None of this has any connection to our story. It had nothing to do with Patty being a spendthrift, which she isn’t.  It had no bearing on my ability to take out a mortgage, and it had nothing to do with our financial problems.

Fortunately or unfortunately, BUSTED is a simple story: we took out a mortgage we couldn’t afford, earned less than we hoped and couldn’t bridge the gap.

And now McArdle’s:

I appreciate Mr. Andrews’ candor, but I disagree that this had nothing to do with his story.

  • I’m not “accusing” Ms.
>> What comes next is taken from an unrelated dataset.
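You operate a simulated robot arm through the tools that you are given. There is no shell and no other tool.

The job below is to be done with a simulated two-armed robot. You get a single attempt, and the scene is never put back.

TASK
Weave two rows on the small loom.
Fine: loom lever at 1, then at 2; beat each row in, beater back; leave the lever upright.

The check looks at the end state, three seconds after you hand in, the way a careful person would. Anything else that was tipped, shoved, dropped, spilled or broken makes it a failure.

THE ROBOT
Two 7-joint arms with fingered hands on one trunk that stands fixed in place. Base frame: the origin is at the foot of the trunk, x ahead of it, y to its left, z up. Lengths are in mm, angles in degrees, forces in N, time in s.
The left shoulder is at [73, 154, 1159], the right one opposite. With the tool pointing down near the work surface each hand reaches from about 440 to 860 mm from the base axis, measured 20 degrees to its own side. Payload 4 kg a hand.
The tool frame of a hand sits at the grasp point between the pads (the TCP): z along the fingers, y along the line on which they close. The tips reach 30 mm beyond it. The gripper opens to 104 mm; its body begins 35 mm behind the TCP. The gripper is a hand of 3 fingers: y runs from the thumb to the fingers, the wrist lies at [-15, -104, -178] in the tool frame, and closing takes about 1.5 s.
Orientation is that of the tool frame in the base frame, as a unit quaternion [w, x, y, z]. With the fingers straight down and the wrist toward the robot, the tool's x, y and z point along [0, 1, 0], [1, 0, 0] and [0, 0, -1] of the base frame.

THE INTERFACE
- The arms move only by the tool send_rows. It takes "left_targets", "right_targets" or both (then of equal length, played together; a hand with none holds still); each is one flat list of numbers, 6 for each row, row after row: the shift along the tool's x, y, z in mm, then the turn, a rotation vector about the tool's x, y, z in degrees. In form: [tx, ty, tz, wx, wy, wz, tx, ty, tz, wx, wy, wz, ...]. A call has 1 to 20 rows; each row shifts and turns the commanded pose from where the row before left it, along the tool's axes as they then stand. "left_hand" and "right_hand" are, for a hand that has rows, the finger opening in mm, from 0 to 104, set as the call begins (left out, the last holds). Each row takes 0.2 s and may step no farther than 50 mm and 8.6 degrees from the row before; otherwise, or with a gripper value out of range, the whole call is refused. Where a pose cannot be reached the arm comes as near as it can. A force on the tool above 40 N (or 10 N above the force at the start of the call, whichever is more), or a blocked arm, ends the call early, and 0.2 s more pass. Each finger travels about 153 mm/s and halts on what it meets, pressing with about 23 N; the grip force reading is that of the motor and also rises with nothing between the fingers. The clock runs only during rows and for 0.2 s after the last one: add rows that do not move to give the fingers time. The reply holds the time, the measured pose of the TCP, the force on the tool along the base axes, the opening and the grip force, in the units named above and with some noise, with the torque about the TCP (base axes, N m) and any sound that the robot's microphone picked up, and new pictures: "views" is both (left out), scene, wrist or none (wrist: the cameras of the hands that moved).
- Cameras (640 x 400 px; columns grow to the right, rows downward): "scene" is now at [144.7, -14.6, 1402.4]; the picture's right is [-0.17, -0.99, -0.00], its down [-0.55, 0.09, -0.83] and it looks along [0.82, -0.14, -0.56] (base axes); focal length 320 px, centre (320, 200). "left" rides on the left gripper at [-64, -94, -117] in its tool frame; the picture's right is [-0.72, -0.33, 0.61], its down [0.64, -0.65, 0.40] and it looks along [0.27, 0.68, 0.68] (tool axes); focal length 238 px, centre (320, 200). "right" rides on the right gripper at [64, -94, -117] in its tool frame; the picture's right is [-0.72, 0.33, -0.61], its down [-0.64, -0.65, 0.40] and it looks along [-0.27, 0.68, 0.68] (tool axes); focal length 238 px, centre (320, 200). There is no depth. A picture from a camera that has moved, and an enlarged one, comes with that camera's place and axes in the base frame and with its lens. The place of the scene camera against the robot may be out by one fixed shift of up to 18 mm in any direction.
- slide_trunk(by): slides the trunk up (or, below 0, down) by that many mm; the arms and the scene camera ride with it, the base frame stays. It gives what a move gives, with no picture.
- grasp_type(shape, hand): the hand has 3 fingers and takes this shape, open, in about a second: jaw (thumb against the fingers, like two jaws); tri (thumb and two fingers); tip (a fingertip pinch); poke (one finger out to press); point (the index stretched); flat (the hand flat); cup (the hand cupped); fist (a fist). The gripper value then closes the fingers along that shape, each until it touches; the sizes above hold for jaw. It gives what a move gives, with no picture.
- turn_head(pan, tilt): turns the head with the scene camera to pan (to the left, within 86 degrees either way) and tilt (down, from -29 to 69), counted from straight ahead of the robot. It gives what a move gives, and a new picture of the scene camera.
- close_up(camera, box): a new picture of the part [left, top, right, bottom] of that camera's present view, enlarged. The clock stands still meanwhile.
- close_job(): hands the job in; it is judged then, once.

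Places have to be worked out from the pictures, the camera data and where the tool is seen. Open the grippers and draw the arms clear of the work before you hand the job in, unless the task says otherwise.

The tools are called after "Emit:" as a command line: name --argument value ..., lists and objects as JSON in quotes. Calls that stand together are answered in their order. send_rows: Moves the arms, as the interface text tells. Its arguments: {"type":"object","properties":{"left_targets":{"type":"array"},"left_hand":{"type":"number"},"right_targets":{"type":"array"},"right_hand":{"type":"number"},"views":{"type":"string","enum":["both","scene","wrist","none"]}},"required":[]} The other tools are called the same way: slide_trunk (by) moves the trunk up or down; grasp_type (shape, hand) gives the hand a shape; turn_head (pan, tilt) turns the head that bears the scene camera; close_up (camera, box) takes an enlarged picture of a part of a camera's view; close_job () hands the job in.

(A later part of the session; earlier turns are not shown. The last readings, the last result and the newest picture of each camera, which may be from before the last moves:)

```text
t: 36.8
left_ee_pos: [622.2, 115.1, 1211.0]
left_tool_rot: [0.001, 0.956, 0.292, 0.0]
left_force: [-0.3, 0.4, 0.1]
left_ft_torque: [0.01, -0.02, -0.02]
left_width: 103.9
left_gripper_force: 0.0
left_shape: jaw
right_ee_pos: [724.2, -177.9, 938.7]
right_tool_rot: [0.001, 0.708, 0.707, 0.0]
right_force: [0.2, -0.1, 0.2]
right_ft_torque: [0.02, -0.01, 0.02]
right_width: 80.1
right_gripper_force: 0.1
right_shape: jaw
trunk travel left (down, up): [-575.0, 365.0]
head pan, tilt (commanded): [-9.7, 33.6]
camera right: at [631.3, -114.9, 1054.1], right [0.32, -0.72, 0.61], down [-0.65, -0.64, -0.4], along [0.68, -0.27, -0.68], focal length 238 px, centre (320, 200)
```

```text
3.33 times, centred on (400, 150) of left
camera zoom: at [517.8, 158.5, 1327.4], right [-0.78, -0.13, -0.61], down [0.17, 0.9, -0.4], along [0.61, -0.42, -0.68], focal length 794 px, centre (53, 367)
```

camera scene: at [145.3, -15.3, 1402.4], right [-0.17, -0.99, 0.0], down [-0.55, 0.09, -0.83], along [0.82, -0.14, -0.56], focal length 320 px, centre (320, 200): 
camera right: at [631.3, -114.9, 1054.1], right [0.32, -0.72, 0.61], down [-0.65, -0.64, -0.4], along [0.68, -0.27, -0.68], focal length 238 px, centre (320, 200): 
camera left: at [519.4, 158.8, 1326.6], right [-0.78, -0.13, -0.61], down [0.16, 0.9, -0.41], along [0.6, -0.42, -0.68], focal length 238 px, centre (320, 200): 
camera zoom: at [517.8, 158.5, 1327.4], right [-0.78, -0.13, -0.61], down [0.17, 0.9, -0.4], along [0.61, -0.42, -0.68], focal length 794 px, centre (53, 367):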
Barreiro of serial bankruptcy:  she has filed bankruptcy basically back to back, which no one is disputing.  That is serial bankruptcy.
  • Patty Barreiro’s first bankuptcy does not merely clear past tax debts–indeed, it’s really very difficult to shed past tax debts in bankruptcy.  They also discharged $47,655.37 in credit card debt, $4701.10 in past medical bills, $14,303 in tuition to Campbell Hall, a Los Angeles private school, and a few other miscellaneous bills.  I don’t have time right now to look up what the disposition of their debts to the IRS for the 1996-98 tax years was, but I suspect they ended up paying the $70,000 they owed.  Frankly, given what Edmund Andrews’ says, I’m surprised they got any of their tax debt discharged:  as I understand it, it’s nearly impossible to discharge tax debts due to fraud.
  • Patty Barreiro’s second bankruptcy does not merely clear a lawsuit.  The value of the settlement was $29,000.  The total vale of the unsecured claims discharged was $55,313, inclding almost $8,000 for legal services, almost $10,000 in medical bills, $1200 in phone bills, $1100 owed to Comcast, and $5400 in credit card debt.  If the purpose of the bankruptcy was merely to clear the lawsuit settlement, she could have reaffirmed the other bills, though of course, in practice no one ever does that–if you’re going to declare bankruptcy, you might as well get a really fresh start.   It’s hard to fault her for clearing the debts, but the fact remains that nearly half the obligations she discharged were not part of the settlement.
  • Andrews is saying that the lawsuit was the driving factor behind the bankruptcy, and that the other unsecured debts are therefore somehow irrelevant.  But neither the book nor the bankruptcy filing indicate the means to clear the other unsecured claims without Chapter 7; by her own worksheets, she had very little income and their joint income was exceeded by their allowable expenses.  Plus, of course, they’re awaiting foreclosure now.  If she hadn’t declared bankruptcy, where would they have gotten the $25,000 to pay off the medical, legal, credit card, and utility bills she discharged?…
  • That kind of living up to the edge is, indeed, exactly what Andrews describes happening in his marriage.  The bankruptcies suggest that this may be a symptom of a pre-existing problem, rather than the easy credit of the past five years.
  • Andrews seems to now be arguing that the Chapter 7 filings are not relevant because they didn’t affect his ability to get a mortgage.  But of course the article and the book is not just about him–rightly, because unless your marriage is pretty dysfunctional, it’s a financial partnership.  The two bankruptcies seem to reveal that one partner has demonstrated a historic inability to live within their means.  So though the bankruptcies don’t tell us anything about their ability to get a mortgage on their house, they may tell us quite a bit about their willingness to take on a mortgage.  This decision is at least as important as the bank’s.  I’m sure banks would have given me all kinds of stupid mortgage loans in 2004, but I didn’t avail myself of the opportunity.